Nella parte finale dell’intervista, parlando della situazione di difficoltà che l'emergenza sanitaria ci chiama ad affrontare, Sandro Veronesi, architetto di formazione, sostiene l'importanza di riprogettare gli spazi che ci circondano: "Le task force, i comitati tecnico-scientifici, gli istituti superiori hanno bisogno di architetti. Quando ci sarà la riapertura avremo a che fare con un problema di spazi. Se non chiami l’architetto, la vita non ricomincia."

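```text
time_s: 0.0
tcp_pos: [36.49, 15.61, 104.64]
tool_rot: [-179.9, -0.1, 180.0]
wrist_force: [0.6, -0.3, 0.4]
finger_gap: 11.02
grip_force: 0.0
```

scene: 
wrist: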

Sandro Veronesi è uno scrittore. Si è laureato in architettura a Firenze nel 1985. Tra i suoi romanzi più noti: La forza del passato (2000, Premio Viareggio, Premio Campiello), Caos calmo (2005, Premio Strega), XY (2010, Fandango, Premio Flaiano 2011, Premio Super Flaiano 2011), Viaggi e viaggetti. Finché il tuo cuore non è contento (Bompiani), Non dirlo. Il vangelo di Marco (2015, Bompiani), Un Dio ti guarda (2016, La Nave di Teseo), Cani d'estate (2018, La Nave di Teseo), Il colibrì (2019, La Nave di Teseo). Collabora con numerosi quotidiani e riviste letterarie.